| Page text |
Trump's defense for pressing foreign governments for campaign help is so fanciful, it's almost insulting.

By any fair measure, Donald Trump has been at the center of so many corruption scandals, he's generally seen as among the most corrupt presidents in American history. It's therefore a bit ironic to hear the Republican make a spirited case that his efforts to coerce foreign governments to help his re-election campaign are really just an extension of a sincere anti-corruption crusade.

It's clear Trump has settled on this as his principal talking point, as evidenced by this morning's tweet.

"As President I have an obligation to end CORRUPTION, even if that means requesting the help of a foreign country or countries. It is done all the time. This has NOTHING to do with politics or a political campaign against the Bidens. This does have to do with their corruption!"

| Material provided |
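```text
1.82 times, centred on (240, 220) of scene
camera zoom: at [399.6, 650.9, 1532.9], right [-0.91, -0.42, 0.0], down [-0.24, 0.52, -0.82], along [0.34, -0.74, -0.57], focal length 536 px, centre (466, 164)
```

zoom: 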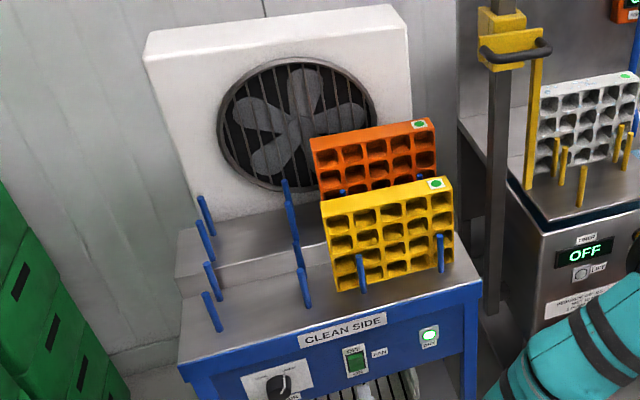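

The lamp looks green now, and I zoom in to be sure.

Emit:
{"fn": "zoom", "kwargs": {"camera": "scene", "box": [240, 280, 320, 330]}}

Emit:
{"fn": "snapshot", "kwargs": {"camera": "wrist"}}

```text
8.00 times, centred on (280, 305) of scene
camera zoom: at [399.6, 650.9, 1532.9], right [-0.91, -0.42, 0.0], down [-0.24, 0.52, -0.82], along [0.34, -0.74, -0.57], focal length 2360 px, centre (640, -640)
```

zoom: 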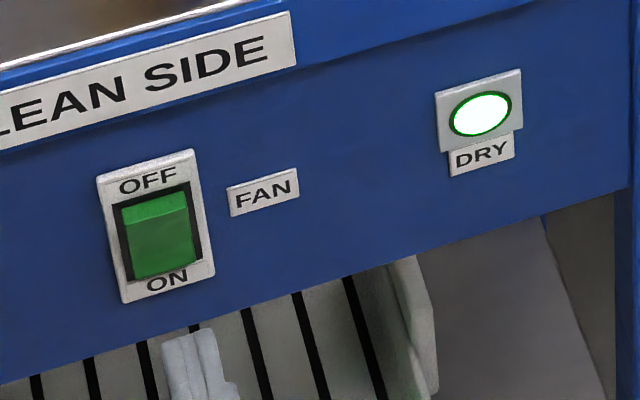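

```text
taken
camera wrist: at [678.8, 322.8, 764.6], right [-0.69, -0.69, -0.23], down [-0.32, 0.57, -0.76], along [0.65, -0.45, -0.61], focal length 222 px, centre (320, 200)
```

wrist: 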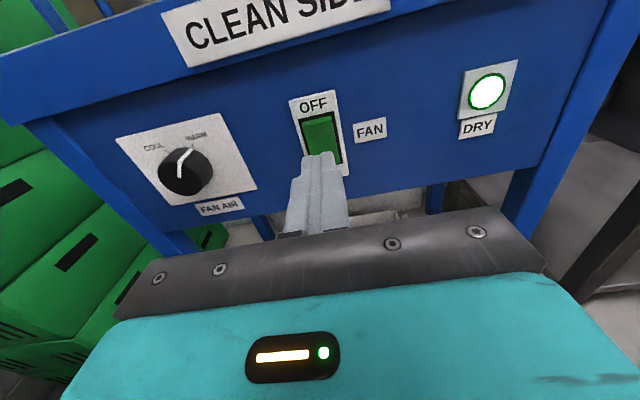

| Task list |
A. Pull out the sentences of the page text that run from "By any fair" through "sincere anti-corruption crusade." and give them unchanged.
B. Please continue the page text.

| The answers |
A.
By any fair measure, Donald Trump has been at the center of so many corruption scandals, he's generally seen as among the most corrupt presidents in American history. It's therefore a bit ironic to hear the Republican make a spirited case that his efforts to coerce foreign governments to help his re-election campaign are really just an extension of a sincere anti-corruption crusade.

B.
During a brief Q&A with reporters this morning, the Republican stuck to the phrasing with almost comical repetition, as if he'd been led to believe the words are a magical elixir that will make his scandals go away.

The pitch is so fanciful, it's almost insulting. Americans are genuinely supposed to believe that Trump and his GOP cohorts, indifferent to Joe Biden's work in Ukraine for several years, suddenly decided the former vice president is guilty of serious wrongdoing, evidence be damned. Trump and his allies came to this realization quite suddenly, and it occurred to them -- coincidentally, of course -- right around the time polls showed Biden leading the president in national polling by double digits.

The Republican, according to the White House's preferred narrative, isn't concerned at all with Biden's 2020 bid. Heaven forbid. Trump, his own corruption notwithstanding, simply feels an obligation to root out corruption wherever he finds it. By this reasoning, our beleaguered president is actually something akin to a hero, putting electoral considerations aside in a quest for good government around the globe.

If members of Team Trump believe such a laughable story is going to derail the impeachment process, they're likely to be disappointed.

In fact, the house of cards seemed to collapse quite suddenly this morning, when a White House reporter had the good sense to ask a question the president didn't see coming.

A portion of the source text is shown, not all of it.